Marcus Ebener

Gedenkort Breitscheidplatz

Für die Opfer des Terroranschlags auf dem Breitscheidplatz am 19. Dezember 2016

Eine räumliche und symbolische Verankerung für die Erinnerung an den 19. Dezember 2016 teilt das Leben vieler Menschen in ein Davor und ein Danach. Zwölf Menschen haben an diesem Tag ihr Leben verloren. Mehr als 60 Menschen wurden teils schwer verletzt. Für ihre Angehörigen hat dieser Tag traumatische Bedeutung. Auch im kollektiven Gedächtnis der Gesellschaft hat sich dieser Tag eingebrannt. Der Anschlag auf dem Weihnachtsmarkt vor der Gedächtniskirche fordert die Offenheit und Toleranz der Bevölkerung heraus. Die Wunde, die sich an diesem Tag öffnete, heilt nur langsam und bedurfte an einem so lebhaften Ort wie dem Breitscheidplatz einer dauerhaften Erinnerung – erinnern ohne zu überformen.

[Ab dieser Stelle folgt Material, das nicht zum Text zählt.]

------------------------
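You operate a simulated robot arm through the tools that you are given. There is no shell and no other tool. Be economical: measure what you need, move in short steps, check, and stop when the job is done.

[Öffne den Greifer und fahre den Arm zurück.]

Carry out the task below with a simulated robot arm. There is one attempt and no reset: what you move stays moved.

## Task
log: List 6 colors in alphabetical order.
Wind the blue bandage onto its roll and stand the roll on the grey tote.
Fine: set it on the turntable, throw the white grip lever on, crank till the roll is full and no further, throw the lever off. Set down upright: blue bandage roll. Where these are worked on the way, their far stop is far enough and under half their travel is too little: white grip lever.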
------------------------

Der unvermittelte „Riss“, der sich durch dieses Ereignis im Alltag vieler Menschen aufgetan hat, ist das Leitmotiv für die Gestaltung des Gedenkortes. Ein Riss durch den Breitscheidplatz und die Namen der Opfer verankern die Wunde des 19. Dezember 2016 dauerhaft und sichtbar im Stadtbild. Ein Gefüge zerbricht und muss nachvollziehbar wieder zu einem Ganzen vereint werden. Kintsugi, eine japanische Technik der Edo-Zeit, der längsten Friedenszeit in der japanischen Geschichte, stand Pate für den konzeptionellen Umgang mit dem Ort. Kintsugi fügt als eigenes ästhetisches Prinzip Zerbrochenes wieder zusammen. Die Bruchstellen werden respektvoll in einer würdigen Materialität geschlossen und hervorgehoben. Das Gedenken ist unmittelbar mit dem Ort verbunden. Ausgangspunkt ist die Verwendung der vorgefundenen physischen Bestandteile, die den Ort bilden.

Statt eine Tafel oder Stele hinzuzufügen, geht es um die Transformation des Ortes durch reduzierte Modifikationen der Oberflächen. Es entsteht eine andere Bedeutungssphäre. Die Narbe, welche die Katastrophe hinterlassen hat, wird durch den nachvollziehbaren Vorgang des Schließens sichtbar und erinnert an die Opfer, ohne selbst zum Monument oder Dokument zu werden. Die Geschichte des Ortes mit der Turmruine, der neuen Gedächtniskirche – ein Meisterwerk von Egon Eiermann – und der sie umgebenden „Leere“ war eine Herausforderung und galt es bei dem Entwurf zu respektieren. Die Intervention überwindet die Diskontinuität zwischen dem Gewesenen und dem Jetzt. Sie gibt der Erinnerung eine räumliche und symbolische Verankerung und schreibt die Geschichte und die Friedensbotschaft des Ortes fort.

Diese ästhetische Interpretation der Katastrophe und ihrer Erinnerung verändert den Ort kaum. Sie beeinträchtigt die „Gebrauchsfähigkeit“ des Ortes nicht und ist dennoch stets präsent und sichtbar. Ein Riss verläuft von der Budapester Straße, über den Breitscheidplatz, die Stufen der Treppenanlage hoch und endet auf dem Eiermann-Pflaster vor der neuen Kirche. Der Riss verdeutlicht die Vergeblichkeit, die Tat begreifen zu wollen. Die Namen der Opfer sind beidseitig des Risses in die Setzstufen eingegossen. Sie sind für immer in diesen Ort eingeschrieben. Die Anordnung der Namen ist der Ordnung des Alphabets überlassen. Oberhalb der Namen ist in die oberste Setzstufe die Inschrift des Gedenkorts eingefügt.

Nicht eine „Kranzabwurfstelle“ zu offiziellen Anlässen war das Ziel, sondern ein Ort der durch das individuelle Ablegen von Blumen, Kerzen, Steinen bei den Namen das Gedenken spüren lässt. Der Gedenkort bleibt dadurch immer als solcher erkennbar, ganz gleich, welche anderen Veranstaltungen hier stattfinden.

Der Text ist ein gekürzter Auszug aus einem Beitrag des Architekten HG Merz für das KWG Magazin der Stiftung Kaiser-Wilhelm-Gedächtniskirche zum 125. Jubiläum der Kirche (2020). HG Merz führt zusammen mit seiner Tochter Sophie Merz das Architekturbüro merz merz in Berlin. 2017 hat merz merz den Gestalterwettbewerb für den Gedenkort gewonnen und ihn zum Jahrestag des Attentats umgesetzt.